Our ears are treated to jukebox favorites – one being a definite nod to the 2004 reimagining of Dawn of the Dead, directed by DCEU fanboy god Zack Snyder and written by Gunn – and John Murphy’s rock-heavy, head-banging score, the latter of which makes our heads bob while bombs explode, bullets whistle past, and our anti-heroes do the slo-mo walk of glory (a couple of times, just for good measure). And visually holding the team together are Judianna Makovsky’s inspired, delightful, and often downright hilarious costume designs, which range from the colorful to the tactical to a crisp pair of tighty-whities.

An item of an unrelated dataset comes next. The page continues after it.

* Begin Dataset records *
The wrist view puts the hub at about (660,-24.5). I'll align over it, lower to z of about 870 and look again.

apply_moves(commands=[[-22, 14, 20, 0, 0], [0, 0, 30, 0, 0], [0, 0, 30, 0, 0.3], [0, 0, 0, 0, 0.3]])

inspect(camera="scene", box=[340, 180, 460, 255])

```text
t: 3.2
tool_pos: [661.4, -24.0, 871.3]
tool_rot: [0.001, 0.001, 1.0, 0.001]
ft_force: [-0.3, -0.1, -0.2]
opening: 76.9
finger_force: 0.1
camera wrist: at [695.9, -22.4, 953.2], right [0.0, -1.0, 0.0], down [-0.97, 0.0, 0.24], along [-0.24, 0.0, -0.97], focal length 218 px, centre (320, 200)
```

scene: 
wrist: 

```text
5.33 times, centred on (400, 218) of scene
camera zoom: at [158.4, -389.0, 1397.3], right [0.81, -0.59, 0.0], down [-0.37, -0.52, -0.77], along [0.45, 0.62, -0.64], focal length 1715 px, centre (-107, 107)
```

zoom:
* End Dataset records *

The Suicide Squad is not James Gunn bringing his Marvel sensibilities to the DCEU; it’s Gunn being given a platform he’s never been given before with one express instruction: “Just be you.” From Scooby-Doo (which he wrote) to its sequel to Slither to Super to Guardians of the Galaxy to its sequel to this movie, his films have brought the most far-flung, disjointed, broken, abhorrent, and kind-hearted people together to fight for a common cause. By far the most entertaining and repeat-watchable DCEU film, The Suicide Squad plays finds Gunn in his wheelhouse, having a grand old time and doing the happy dance while body parts, viscera, and joke after joke hit the screen like birds saying “Hello!” to windows.
MPA Rating: R for strong violence and gore, language throughout, some sexual references, drug use and brief graphic nudity.
Contains mid-credits and post-credits scenes.
Running time: 132 minutes.
Released by Warner Bros. Pictures.
In theaters and on HBO Max on August 6, 2021.